→ **WHAT IS BEING ASKED**:
All the data should come back exactly as it was given.

→ **DATASET SECTION**:
────────
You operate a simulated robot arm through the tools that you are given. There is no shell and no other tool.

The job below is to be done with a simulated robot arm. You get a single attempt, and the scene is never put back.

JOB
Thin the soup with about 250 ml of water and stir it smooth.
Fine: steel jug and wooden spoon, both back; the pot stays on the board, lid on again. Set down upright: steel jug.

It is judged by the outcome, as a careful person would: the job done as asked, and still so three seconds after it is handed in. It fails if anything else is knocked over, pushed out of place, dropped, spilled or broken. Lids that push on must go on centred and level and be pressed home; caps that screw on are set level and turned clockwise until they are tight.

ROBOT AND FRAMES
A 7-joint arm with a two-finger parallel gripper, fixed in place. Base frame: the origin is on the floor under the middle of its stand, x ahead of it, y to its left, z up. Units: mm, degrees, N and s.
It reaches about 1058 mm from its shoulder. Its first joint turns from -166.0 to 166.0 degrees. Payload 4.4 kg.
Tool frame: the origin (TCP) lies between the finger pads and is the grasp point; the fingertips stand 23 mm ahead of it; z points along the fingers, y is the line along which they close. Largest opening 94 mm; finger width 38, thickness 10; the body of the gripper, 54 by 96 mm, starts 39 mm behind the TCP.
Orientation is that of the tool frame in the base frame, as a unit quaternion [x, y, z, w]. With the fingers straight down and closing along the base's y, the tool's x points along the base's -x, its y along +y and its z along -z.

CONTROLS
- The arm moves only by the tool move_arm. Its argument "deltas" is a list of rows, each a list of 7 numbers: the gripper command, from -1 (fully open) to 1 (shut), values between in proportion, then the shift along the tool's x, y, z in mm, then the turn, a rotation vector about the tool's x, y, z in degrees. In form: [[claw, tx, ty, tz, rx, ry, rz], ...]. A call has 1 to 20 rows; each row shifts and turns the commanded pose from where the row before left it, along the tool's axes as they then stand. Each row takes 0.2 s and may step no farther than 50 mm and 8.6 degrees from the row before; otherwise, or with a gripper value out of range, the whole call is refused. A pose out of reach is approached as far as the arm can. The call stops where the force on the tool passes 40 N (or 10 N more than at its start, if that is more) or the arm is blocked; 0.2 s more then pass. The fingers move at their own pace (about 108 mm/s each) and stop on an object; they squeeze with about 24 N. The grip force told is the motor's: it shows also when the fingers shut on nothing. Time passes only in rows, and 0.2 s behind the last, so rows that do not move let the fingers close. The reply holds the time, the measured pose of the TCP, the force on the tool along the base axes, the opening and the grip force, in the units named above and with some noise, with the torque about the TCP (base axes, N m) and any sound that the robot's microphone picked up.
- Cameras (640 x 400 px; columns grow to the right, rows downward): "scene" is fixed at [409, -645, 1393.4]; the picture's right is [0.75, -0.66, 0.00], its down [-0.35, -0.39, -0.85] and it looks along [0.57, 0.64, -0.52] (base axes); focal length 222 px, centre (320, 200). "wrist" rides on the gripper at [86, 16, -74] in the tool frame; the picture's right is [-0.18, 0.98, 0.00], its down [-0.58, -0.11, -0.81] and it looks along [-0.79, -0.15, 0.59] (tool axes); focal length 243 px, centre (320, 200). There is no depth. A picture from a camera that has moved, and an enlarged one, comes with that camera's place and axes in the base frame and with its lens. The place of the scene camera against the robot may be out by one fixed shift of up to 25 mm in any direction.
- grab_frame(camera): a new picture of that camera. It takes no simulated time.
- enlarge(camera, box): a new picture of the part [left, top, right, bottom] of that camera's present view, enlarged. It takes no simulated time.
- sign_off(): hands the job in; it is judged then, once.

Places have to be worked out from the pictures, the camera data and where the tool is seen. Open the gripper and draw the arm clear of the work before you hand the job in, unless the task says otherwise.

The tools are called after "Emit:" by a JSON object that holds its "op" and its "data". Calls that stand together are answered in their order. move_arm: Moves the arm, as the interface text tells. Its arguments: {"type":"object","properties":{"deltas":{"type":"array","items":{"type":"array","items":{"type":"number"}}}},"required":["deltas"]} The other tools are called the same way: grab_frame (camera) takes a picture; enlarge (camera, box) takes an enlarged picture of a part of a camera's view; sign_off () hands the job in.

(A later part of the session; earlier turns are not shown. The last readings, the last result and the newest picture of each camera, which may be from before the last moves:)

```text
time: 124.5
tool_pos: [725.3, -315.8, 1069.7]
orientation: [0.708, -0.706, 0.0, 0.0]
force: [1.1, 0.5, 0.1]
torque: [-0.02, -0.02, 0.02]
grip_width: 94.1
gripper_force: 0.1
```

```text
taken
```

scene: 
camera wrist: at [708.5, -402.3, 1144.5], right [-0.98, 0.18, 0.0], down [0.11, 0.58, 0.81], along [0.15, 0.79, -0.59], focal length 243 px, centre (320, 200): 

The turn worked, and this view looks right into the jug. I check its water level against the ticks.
────────
→ **ANSWER TO THIS PROBLEM**:
You operate a simulated robot arm through the tools that you are given. There is no shell and no other tool.

The job below is to be done with a simulated robot arm. You get a single attempt, and the scene is never put back.

JOB
Thin the soup with about 250 ml of water and stir it smooth.
Fine: steel jug and wooden spoon, both back; the pot stays on the board, lid on again. Set down upright: steel jug.

It is judged by the outcome, as a careful person would: the job done as asked, and still so three seconds after it is handed in. It fails if anything else is knocked over, pushed out of place, dropped, spilled or broken. Lids that push on must go on centred and level and be pressed home; caps that screw on are set level and turned clockwise until they are tight.

ROBOT AND FRAMES
A 7-joint arm with a two-finger parallel gripper, fixed in place. Base frame: the origin is on the floor under the middle of its stand, x ahead of it, y to its left, z up. Units: mm, degrees, N and s.
It reaches about 1058 mm from its shoulder. Its first joint turns from -166.0 to 166.0 degrees. Payload 4.4 kg.
Tool frame: the origin (TCP) lies between the finger pads and is the grasp point; the fingertips stand 23 mm ahead of it; z points along the fingers, y is the line along which they close. Largest opening 94 mm; finger width 38, thickness 10; the body of the gripper, 54 by 96 mm, starts 39 mm behind the TCP.
Orientation is that of the tool frame in the base frame, as a unit quaternion [x, y, z, w]. With the fingers straight down and closing along the base's y, the tool's x points along the base's -x, its y along +y and its z along -z.

CONTROLS
- The arm moves only by the tool move_arm. Its argument "deltas" is a list of rows, each a list of 7 numbers: the gripper command, from -1 (fully open) to 1 (shut), values between in proportion, then the shift along the tool's x, y, z in mm, then the turn, a rotation vector about the tool's x, y, z in degrees. In form: [[claw, tx, ty, tz, rx, ry, rz], ...]. A call has 1 to 20 rows; each row shifts and turns the commanded pose from where the row before left it, along the tool's axes as they then stand. Each row takes 0.2 s and may step no farther than 50 mm and 8.6 degrees from the row before; otherwise, or with a gripper value out of range, the whole call is refused. A pose out of reach is approached as far as the arm can. The call stops where the force on the tool passes 40 N (or 10 N more than at its start, if that is more) or the arm is blocked; 0.2 s more then pass. The fingers move at their own pace (about 108 mm/s each) and stop on an object; they squeeze with about 24 N. The grip force told is the motor's: it shows also when the fingers shut on nothing. Time passes only in rows, and 0.2 s behind the last, so rows that do not move let the fingers close. The reply holds the time, the measured pose of the TCP, the force on the tool along the base axes, the opening and the grip force, in the units named above and with some noise, with the torque about the TCP (base axes, N m) and any sound that the robot's microphone picked up.
- Cameras (640 x 400 px; columns grow to the right, rows downward): "scene" is fixed at [409, -645, 1393.4]; the picture's right is [0.75, -0.66, 0.00], its down [-0.35, -0.39, -0.85] and it looks along [0.57, 0.64, -0.52] (base axes); focal length 222 px, centre (320, 200). "wrist" rides on the gripper at [86, 16, -74] in the tool frame; the picture's right is [-0.18, 0.98, 0.00], its down [-0.58, -0.11, -0.81] and it looks along [-0.79, -0.15, 0.59] (tool axes); focal length 243 px, centre (320, 200). There is no depth. A picture from a camera that has moved, and an enlarged one, comes with that camera's place and axes in the base frame and with its lens. The place of the scene camera against the robot may be out by one fixed shift of up to 25 mm in any direction.
- grab_frame(camera): a new picture of that camera. It takes no simulated time.
- enlarge(camera, box): a new picture of the part [left, top, right, bottom] of that camera's present view, enlarged. It takes no simulated time.
- sign_off(): hands the job in; it is judged then, once.

Places have to be worked out from the pictures, the camera data and where the tool is seen. Open the gripper and draw the arm clear of the work before you hand the job in, unless the task says otherwise.

The tools are called after "Emit:" by a JSON object that holds its "op" and its "data". Calls that stand together are answered in their order. move_arm: Moves the arm, as the interface text tells. Its arguments: {"type":"object","properties":{"deltas":{"type":"array","items":{"type":"array","items":{"type":"number"}}}},"required":["deltas"]} The other tools are called the same way: grab_frame (camera) takes a picture; enlarge (camera, box) takes an enlarged picture of a part of a camera's view; sign_off () hands the job in.

(A later part of the session; earlier turns are not shown. The last readings, the last result and the newest picture of each camera, which may be from before the last moves:)

```text
time: 124.5
tool_pos: [725.3, -315.8, 1069.7]
orientation: [0.708, -0.706, 0.0, 0.0]
force: [1.1, 0.5, 0.1]
torque: [-0.02, -0.02, 0.02]
grip_width: 94.1
gripper_force: 0.1
```

```text
taken
```

scene: 
camera wrist: at [708.5, -402.3, 1144.5], right [-0.98, 0.18, 0.0], down [0.11, 0.58, 0.81], along [0.15, 0.79, -0.59], focal length 243 px, centre (320, 200): 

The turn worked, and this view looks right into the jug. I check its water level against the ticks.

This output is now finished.